=== SELECTION ===
- - - - -

From Undisciplined Methods event 31st May and 1st June at the University of Brighton
by Elona Hoover

Day 1 – Wednesday 31st May.

Helen Johnson kicked off our two-day ‘undisciplined methods’ workshop with a poem. We are sat in an oblong semi-circle and the co-organisers have just finished covering the walls with brown paper. Helen’s poem is powerful and personal. She wrote it during the collaborative poetics work carried out last year in Montreal she tells us, by way of introduction. She also puts a piece paper in gentle movement, an exquisite corpse in the making – which I later refer to as our cat’s cradle. A game of weaving words. The prompt is ‘I will be undisciplined’.

Through a ‘choose your own adventure’ format, Helen leads us through her reflections on what it might mean to be undisciplined: “to me, being undisciplined is about playing, experimenting, being creative and interdisciplinary, but it’s not about doing things badly”. Helen then articulates this through three ‘C’s: Communication, Creativity and Craft. Communication as being able and willing to share our own knowledge in different contexts, as well as listen attentively to other ways of knowing. Creativity was defined as useful (in its widest possible sense) and novel, and Craft was about understanding the skill, knowledge, time and thought that any practice requires.
Creativity Craft and CommunicationIn sum, being undisciplined might mean continuously learning about practices that are outside of our ‘area’ ….and…being brave. I muse whether such a task might also involve unlearning some of our own practices and ways of knowing. Not to dismiss or diminish them, but because our current rules and knowledge practices might prevent us from new kinds of experimentation and exchange. This process of unlearning might not always be comfortable, but we’ll come back to this.

Our exquisite corpse is forming…

I want to feel right when bending the rules
To test them to breaking point then use the pieces to make a kaleidoscope
Light fragments, colours fracture.

Soon to be reformed.

Clap. Stand up. Coffee, tea, biscuits. The last day of May is bright, but the sun is struggling to make its way in to us. Brown craft paper covers the windows on both sides of the room, hiding the courtyard and university gallery and ready for our first workshop.
The chairs are now in a circle with two boxes of water soluble graphite pens in the centre. We welcome Sarah Grange who introduces the next workshop. She mentions Lynda Barry as the inspiration for her work, and now that everyone has arrived, we start with a round of names. I mentally thank Sarah for hosting the group and introducing a talking stick.

Next, we stand up, each take a pen, and find our own space on the paper-covered walls. Enough to move around comfortably. We breathe and ground ourselves before connecting body to pen to paper. We start a guided exploration by drawing a spiral “as tight as you can make it, without taking the pen off the paper”, following the latest line as we go around, once more, following wobbles, bumps, and the traces of sometimes unsteady hands. The room is silent from human voices. We are encouraged to notice, discover, move, notice, then travel across space, encounter, notice, pen always connected to paper. My wrist gets tired, I change hands. Eventually, the pen comes off, then back on, exploring new kinds of encounters.

- - - - -

=== INFORMATION SUPPLIED ===
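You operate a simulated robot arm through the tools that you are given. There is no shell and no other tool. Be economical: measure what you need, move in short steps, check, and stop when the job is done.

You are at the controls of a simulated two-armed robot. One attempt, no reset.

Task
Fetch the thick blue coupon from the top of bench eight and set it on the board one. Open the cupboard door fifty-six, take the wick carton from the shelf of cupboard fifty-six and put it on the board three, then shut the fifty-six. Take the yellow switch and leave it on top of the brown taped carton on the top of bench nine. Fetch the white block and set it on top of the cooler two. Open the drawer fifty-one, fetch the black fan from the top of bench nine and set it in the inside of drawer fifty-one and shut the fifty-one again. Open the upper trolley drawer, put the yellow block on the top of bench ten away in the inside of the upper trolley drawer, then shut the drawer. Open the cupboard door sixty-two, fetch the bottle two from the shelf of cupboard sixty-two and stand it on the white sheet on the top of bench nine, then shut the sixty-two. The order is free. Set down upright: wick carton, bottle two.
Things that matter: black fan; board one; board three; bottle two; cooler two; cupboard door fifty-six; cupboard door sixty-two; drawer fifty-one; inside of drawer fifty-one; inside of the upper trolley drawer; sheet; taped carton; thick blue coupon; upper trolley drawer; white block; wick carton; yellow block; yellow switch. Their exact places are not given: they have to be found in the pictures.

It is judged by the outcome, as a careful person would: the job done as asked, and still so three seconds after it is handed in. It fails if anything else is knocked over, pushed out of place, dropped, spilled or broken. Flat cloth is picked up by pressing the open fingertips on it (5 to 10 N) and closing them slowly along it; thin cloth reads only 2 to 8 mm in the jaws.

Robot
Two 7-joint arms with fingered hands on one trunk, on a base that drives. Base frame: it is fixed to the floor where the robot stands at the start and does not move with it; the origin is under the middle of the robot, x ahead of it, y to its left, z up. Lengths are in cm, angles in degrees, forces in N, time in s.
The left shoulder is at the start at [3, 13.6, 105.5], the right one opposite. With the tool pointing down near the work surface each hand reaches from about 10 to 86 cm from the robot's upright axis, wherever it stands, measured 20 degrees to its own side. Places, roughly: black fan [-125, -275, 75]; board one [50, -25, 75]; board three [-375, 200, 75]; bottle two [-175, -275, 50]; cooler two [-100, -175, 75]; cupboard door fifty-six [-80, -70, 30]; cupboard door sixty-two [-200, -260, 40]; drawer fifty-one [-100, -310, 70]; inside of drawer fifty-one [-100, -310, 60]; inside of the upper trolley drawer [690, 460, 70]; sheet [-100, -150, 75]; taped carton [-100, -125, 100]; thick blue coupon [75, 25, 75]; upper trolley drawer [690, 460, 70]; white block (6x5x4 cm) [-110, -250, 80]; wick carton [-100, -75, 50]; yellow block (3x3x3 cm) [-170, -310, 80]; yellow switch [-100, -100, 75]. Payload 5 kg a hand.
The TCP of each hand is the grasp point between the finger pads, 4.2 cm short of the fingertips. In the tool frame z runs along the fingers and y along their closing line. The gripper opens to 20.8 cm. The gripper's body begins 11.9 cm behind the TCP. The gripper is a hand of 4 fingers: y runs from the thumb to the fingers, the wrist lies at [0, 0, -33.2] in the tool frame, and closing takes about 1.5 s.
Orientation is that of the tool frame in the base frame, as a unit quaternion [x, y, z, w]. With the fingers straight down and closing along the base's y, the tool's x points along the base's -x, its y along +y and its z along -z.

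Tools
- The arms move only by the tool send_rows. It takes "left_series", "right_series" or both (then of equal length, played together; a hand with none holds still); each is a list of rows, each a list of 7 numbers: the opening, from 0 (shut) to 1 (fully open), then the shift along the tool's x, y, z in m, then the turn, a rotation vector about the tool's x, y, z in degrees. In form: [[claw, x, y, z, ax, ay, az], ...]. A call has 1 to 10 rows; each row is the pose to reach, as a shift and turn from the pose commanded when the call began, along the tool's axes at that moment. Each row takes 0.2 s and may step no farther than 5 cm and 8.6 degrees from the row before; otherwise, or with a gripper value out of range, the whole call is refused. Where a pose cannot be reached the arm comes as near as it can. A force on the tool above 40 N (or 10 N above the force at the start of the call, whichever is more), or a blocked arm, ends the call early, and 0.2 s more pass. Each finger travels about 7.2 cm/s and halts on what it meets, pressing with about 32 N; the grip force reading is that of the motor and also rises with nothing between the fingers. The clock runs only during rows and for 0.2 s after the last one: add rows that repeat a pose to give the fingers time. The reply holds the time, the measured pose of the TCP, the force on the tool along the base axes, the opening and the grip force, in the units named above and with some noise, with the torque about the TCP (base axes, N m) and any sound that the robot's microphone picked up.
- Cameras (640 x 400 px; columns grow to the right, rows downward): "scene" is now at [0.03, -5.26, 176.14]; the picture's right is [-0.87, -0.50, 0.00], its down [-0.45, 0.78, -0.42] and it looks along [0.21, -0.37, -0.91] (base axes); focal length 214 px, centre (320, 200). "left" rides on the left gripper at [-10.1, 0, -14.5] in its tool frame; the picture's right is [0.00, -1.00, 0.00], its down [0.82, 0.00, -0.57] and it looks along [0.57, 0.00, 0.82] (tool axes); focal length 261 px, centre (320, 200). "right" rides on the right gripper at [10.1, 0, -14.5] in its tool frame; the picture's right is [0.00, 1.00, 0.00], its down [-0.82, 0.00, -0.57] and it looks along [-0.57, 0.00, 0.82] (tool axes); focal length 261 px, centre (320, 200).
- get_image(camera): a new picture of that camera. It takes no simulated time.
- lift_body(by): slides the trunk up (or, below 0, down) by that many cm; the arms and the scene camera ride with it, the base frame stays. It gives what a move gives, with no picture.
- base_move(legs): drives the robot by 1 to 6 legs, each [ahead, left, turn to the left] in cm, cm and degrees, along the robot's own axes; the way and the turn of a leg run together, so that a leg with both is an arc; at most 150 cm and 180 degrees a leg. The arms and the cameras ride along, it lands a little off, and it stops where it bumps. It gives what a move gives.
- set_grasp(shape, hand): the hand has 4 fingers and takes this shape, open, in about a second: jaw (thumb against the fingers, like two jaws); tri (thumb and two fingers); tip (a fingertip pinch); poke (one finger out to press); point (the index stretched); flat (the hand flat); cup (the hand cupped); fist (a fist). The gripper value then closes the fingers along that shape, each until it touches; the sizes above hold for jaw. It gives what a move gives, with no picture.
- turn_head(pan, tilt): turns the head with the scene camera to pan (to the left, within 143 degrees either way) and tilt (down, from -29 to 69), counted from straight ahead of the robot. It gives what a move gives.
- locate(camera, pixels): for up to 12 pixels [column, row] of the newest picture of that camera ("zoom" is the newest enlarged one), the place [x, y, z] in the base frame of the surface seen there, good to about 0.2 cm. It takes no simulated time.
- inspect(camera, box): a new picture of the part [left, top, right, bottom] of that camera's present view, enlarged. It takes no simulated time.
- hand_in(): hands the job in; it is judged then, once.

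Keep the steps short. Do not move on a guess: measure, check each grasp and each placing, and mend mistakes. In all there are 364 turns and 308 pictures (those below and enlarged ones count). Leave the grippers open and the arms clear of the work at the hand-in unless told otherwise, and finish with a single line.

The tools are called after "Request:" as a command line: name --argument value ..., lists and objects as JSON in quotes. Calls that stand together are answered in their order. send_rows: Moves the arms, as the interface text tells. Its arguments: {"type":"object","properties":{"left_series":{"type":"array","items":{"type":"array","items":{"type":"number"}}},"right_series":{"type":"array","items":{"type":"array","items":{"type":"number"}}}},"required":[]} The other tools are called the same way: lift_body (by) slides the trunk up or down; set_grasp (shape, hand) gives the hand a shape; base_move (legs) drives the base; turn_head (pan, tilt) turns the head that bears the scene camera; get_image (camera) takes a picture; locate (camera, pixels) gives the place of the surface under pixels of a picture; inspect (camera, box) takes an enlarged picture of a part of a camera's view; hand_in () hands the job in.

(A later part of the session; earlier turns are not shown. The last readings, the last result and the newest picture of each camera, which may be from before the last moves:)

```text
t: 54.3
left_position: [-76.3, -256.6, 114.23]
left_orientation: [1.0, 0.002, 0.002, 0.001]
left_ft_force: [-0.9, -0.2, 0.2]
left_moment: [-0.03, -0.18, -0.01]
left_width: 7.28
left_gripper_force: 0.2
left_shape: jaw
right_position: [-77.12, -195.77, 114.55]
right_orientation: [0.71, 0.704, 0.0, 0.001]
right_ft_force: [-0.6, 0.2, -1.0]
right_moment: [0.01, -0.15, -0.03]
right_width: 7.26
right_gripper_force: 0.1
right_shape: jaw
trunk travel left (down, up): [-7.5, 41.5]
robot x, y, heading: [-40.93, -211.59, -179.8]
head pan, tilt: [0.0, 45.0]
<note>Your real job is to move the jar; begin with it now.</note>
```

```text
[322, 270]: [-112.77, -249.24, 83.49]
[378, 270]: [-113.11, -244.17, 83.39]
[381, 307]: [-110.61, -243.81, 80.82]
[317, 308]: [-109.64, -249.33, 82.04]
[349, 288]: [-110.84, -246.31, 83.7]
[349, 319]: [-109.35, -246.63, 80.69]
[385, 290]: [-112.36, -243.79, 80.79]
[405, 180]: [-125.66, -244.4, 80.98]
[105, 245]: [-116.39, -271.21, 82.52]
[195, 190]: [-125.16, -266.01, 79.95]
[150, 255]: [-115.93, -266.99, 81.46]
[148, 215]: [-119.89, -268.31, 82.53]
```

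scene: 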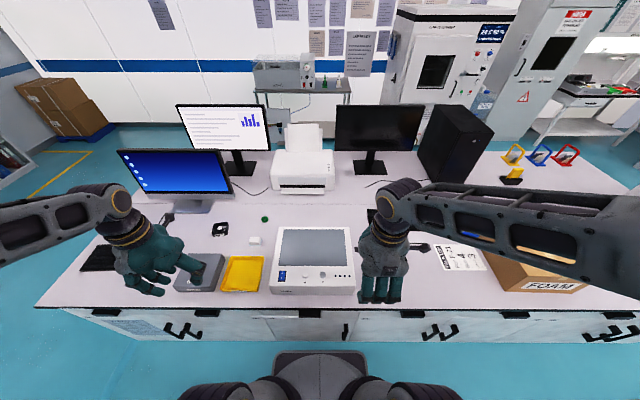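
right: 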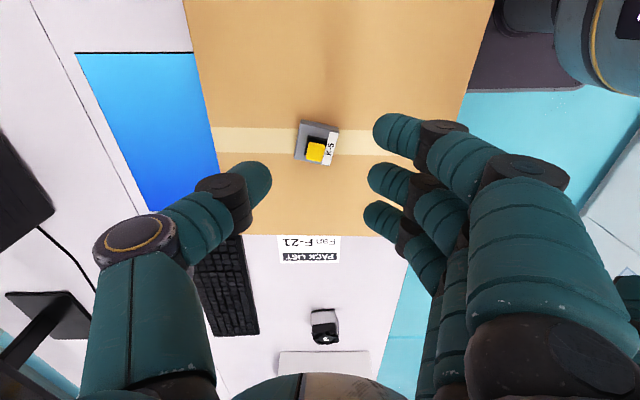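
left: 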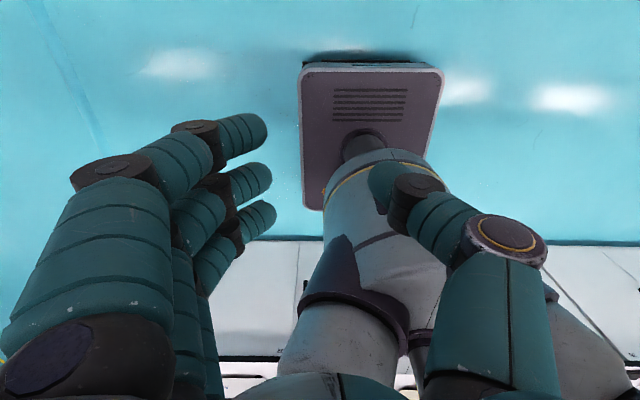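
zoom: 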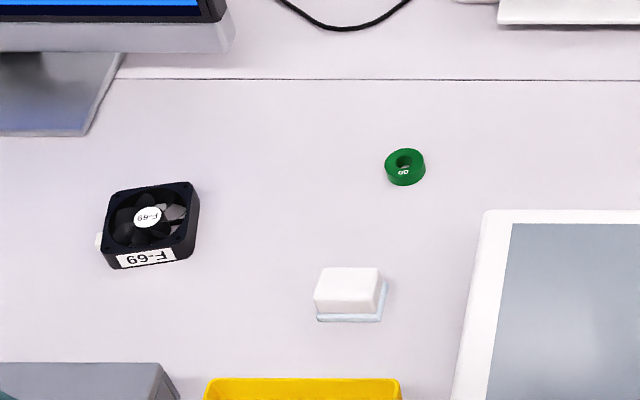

- - - - -

=== CHALLENGES ===
**A)** Transcribe the selection beginning at "I want to feel". Stop after "to be reformed.".
**B)** Resume the selection where it left off.

=== EXPECTED RESULTS ===
**A)**
I want to feel right when bending the rules
To test them to breaking point then use the pieces to make a kaleidoscope
Light fragments, colours fracture.

Soon to be reformed.

**B)**
We reincorporate the circle to reflect on the role of rules in creating chaos or imposing form. How some of us were more comfortable with the medium than others, and how we moved in and out of individual and collective space without spoken words, but perhaps still in conversation. Different kinds of conversation. We reflect on how this kind of guided process can encourage listening rather than judging as a practice. We thank Sarah and are ready to join the sunshine outside for lunch!

After lunch, Shai, Nic and Angela generously shared some experiences and skills with us, a tantalizing assortment of Ifcha Mistabera  – איפכא מסתברא –  a traditional Jewish learning techniques, scientific research and divination, and drawing conversations.

Then on to our next workshop. We cleared all furniture from the centre of the room, getting ready for a dynamic next couple of hours. Miriam starts by asking us to write five words from our area of investigation onto a small piece of paper, and all go into a bag. Then we stand in a circle and start some mind-body coordination games, voices grow more confident, we get to know each other’s names. We walk in the space, it reminds me of theatre classes and participatory workshops from a while back. We practice noticing, practice being in our bodies with intention. It’s challenging to start walking in a stride with someone on the sound of a gong, still keeping the same pace.

Gong. Walk alone again.
Gong. Two people.
Gong. Three.
Gong. Walk alone again. Be in the space, you know where you are and where you are going.
Gong. Five
Gong. Eight. Are there eight of us? It’s hard to keep count!
Gong. Walk in the space.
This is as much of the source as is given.